Are you a crypto trader or a crypto investor? While both crypto trading and investing are aimed at making money, they are fundamentally different methods. If you’re confused about the difference, you have come to the right place.
After reading this guide, you won’t only know the difference between the two, you’ll know which one to go into so that you can increase your chances of maximizing profit from whatever crypto you’re interested in. We’ll start with crypto trading and then crypto investing, highlighting what it is, its pros and cons as well as what makes one different from another.
What Is Crypto Trading?
Technically speaking, crypto trading is the process of selling one crypto asset for another. It requires accurate timing, careful selection of the asset to trade, and managing risks. For example, if I wish to trade Bitcoin, I have to trade it against another asset, say Ethereum. BTC/ETH now becomes my trading pair.
The next thing is for me to research the market using different tools and conclude that BTC will rise against ETH or the other way around. I will then place my sell or buy order for BTC against ETH based on this conclusion and watch. Crypto trading involves high risk and to minimize that risk, traders use many tools.
To minimize loses should my conclusion be wrong, I’ll set a stop loss – a price at which the trade will stop automatically if I’m losing. I’ll also set a take profit, which is a the price at which the trade stops and I harvest my profits if I’m right. You don’t want to get greedy and lose the gains you already have.
There are many trading strategies that crypto traders employ, depending on their level of experience and many other factors. These include:
Arbitrage trading: This takes advantage of price differences of an asset on different exchanges. BTC may be selling for $10,000 on Binance for instance, but selling at $11,000 on a Japanese exchange. I’ll then buy on Binance and sell on that exchange, making $1,000 on each BTC.
Day trading: traders engaging in this only trade within 24 hours, so they’re always looking out for trade opportunities to take advantage of.
Swing trading: involves taking advantage of huge price movements in a certain direction to make profits within a short time.
These are just few of the trading strategies you can use to trade. It is however quite risky and you’ll need time to be good at it and make more profits than losses.
What Is Crypto Investing?
Crypto investing is quite a different ball game because it doesn’t involve the kind of strategizing required to trade safely. Instead, you simply acquire the asset and wait for the price to appreciate. While crypto trading can yield quick results, crypto investing is usually a long-term game, and your risks are minimized.
This also doesn’t require so much technical knowledge. Anyone can buy and hold crypto assets if they can operate a crypto wallet. There are even options for you to invest and have someone else manage your portfolio, which makes it even easier. However, the safest way to hold crypto is to hold it yourself. For if it’s not your keys, it’s not your asset.

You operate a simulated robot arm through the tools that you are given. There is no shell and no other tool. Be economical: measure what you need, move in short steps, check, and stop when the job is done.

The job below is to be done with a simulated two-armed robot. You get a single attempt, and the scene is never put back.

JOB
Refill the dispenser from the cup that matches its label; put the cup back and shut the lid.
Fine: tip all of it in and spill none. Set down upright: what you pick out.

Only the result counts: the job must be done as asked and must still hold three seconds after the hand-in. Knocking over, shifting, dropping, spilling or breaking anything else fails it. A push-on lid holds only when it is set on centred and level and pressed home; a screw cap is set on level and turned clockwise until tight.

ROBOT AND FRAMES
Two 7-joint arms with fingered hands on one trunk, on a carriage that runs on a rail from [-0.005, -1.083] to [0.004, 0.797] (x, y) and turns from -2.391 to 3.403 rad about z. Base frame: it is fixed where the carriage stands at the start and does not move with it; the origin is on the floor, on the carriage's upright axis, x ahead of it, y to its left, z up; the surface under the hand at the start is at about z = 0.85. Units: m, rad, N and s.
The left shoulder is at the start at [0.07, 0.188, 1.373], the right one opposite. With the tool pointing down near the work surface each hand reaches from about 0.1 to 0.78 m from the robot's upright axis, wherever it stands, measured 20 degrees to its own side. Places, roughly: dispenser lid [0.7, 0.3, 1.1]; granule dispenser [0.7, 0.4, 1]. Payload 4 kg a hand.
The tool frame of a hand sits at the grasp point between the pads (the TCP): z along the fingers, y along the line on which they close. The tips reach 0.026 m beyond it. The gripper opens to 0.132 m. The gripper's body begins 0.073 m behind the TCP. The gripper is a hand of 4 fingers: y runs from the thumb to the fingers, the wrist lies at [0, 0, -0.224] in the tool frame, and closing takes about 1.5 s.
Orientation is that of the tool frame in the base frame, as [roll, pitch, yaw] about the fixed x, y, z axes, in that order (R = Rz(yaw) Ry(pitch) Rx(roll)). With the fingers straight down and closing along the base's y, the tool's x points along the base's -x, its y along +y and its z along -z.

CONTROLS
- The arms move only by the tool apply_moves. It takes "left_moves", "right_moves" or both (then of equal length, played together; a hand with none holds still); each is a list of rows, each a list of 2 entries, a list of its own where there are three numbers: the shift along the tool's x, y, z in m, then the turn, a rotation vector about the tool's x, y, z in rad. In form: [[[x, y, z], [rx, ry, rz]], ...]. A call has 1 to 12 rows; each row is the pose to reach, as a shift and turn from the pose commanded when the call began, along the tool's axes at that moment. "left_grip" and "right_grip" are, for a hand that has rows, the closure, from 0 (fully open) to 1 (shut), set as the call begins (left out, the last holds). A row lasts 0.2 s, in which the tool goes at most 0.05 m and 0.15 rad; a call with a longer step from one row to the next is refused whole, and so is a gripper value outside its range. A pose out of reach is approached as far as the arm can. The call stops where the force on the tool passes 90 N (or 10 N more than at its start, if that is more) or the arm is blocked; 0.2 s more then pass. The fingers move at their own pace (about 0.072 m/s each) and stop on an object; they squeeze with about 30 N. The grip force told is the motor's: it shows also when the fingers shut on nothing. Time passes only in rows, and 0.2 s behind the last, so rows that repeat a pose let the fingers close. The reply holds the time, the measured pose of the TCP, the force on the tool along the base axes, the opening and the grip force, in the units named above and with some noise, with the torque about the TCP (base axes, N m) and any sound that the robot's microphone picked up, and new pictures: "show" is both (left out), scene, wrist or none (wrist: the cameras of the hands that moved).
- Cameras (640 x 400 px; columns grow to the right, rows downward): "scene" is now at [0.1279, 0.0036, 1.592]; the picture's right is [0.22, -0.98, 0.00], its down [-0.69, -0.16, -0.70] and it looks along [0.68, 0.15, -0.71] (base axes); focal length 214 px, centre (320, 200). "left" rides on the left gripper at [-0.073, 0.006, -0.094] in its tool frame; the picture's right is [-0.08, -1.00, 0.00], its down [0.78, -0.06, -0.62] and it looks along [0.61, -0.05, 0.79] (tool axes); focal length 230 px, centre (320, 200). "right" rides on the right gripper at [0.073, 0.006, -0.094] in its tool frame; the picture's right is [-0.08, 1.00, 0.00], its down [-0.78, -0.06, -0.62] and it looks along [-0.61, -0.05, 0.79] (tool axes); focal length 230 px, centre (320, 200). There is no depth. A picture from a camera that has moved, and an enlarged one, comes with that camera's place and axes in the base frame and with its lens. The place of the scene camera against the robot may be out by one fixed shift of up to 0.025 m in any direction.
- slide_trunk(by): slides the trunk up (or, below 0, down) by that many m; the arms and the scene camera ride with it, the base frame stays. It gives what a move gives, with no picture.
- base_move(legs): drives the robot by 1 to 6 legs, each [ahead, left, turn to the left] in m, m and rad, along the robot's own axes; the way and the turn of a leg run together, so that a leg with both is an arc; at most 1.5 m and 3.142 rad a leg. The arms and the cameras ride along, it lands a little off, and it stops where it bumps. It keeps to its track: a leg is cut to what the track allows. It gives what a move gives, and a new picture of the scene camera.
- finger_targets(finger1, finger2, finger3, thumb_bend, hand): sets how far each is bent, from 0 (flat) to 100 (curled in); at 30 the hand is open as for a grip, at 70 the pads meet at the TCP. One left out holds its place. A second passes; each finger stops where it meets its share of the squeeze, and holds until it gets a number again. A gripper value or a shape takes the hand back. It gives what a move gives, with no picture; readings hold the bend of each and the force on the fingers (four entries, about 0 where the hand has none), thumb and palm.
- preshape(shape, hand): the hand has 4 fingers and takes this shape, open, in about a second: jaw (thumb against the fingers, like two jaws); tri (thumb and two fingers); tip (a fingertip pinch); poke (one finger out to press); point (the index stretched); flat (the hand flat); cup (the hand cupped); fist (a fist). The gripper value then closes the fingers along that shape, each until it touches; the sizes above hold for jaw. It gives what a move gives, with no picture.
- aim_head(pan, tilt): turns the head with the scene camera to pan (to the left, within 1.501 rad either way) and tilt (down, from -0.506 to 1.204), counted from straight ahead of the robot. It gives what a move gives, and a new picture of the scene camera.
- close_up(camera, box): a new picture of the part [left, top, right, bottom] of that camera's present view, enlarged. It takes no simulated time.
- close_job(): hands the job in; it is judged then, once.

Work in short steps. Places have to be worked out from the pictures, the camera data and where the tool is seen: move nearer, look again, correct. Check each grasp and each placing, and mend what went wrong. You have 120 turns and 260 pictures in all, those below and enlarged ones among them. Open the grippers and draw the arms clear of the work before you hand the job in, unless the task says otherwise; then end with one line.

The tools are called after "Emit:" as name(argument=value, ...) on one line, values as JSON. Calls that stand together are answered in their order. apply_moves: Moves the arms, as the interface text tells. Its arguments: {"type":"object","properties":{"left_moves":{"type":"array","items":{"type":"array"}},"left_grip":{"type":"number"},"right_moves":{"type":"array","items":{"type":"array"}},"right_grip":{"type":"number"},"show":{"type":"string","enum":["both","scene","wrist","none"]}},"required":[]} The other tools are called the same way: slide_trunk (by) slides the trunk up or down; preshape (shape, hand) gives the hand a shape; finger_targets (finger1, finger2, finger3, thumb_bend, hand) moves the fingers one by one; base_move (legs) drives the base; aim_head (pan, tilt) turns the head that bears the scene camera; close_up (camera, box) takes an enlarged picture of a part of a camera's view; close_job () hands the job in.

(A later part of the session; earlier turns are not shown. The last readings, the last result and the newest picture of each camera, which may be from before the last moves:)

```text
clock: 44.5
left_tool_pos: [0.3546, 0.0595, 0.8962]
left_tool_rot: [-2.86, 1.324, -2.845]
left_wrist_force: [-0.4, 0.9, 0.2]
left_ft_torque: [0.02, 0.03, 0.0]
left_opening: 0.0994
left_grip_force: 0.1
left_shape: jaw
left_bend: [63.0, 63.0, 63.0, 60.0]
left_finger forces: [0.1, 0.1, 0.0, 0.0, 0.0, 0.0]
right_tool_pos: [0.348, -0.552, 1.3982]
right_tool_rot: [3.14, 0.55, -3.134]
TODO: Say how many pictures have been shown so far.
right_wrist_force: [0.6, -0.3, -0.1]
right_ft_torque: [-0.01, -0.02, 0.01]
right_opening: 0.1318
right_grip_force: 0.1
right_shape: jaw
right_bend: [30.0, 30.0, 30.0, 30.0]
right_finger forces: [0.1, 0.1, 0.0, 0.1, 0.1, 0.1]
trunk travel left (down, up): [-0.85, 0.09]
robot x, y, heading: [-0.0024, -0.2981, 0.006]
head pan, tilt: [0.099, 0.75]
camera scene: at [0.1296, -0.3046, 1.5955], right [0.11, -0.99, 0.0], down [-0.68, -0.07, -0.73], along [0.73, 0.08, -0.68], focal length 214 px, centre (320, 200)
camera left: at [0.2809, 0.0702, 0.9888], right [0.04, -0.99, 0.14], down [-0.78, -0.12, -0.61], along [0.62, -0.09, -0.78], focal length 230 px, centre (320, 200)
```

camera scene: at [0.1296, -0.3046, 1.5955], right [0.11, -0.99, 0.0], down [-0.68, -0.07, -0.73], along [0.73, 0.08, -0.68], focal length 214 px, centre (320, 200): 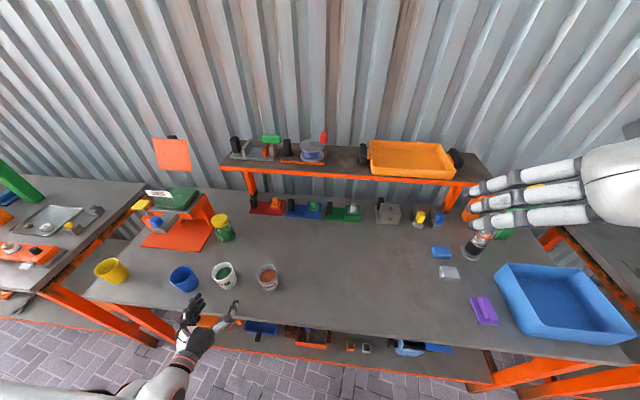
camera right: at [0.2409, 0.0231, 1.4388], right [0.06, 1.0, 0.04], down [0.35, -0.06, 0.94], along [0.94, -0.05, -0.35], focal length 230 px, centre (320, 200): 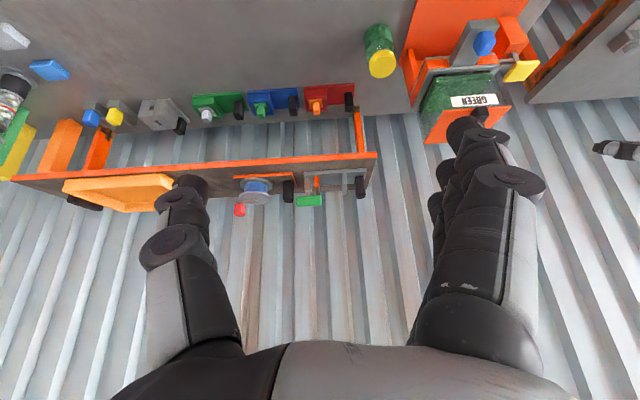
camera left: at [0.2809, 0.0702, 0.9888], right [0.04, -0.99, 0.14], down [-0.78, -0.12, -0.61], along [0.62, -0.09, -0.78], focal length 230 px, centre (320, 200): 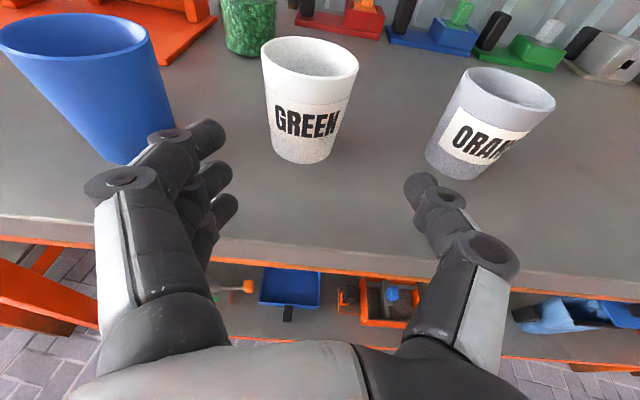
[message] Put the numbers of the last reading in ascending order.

Just like crypto trading though, there are different strategies you can use to invest in crypto. These include:
Hodl: this is the good old hodling where you simply buy and hold the asset in your wallet. You don’t need to do anything other than wait for the market to move in your favour and then sell to make proit.
Dollar cost averaging: this is just like hodling, but you keep adding to your portfolio at regular intervals, regardless of what the market is doing. This ends up giving you an excellent average purchasing price, thus increasing your chances of profiting.
These are the basic methods and every other method such as value investing, growth investing, and index fund investing are just variations of them. If you’re just entering the crypto space, you’ll be better off with crypto investing until you learn to trade.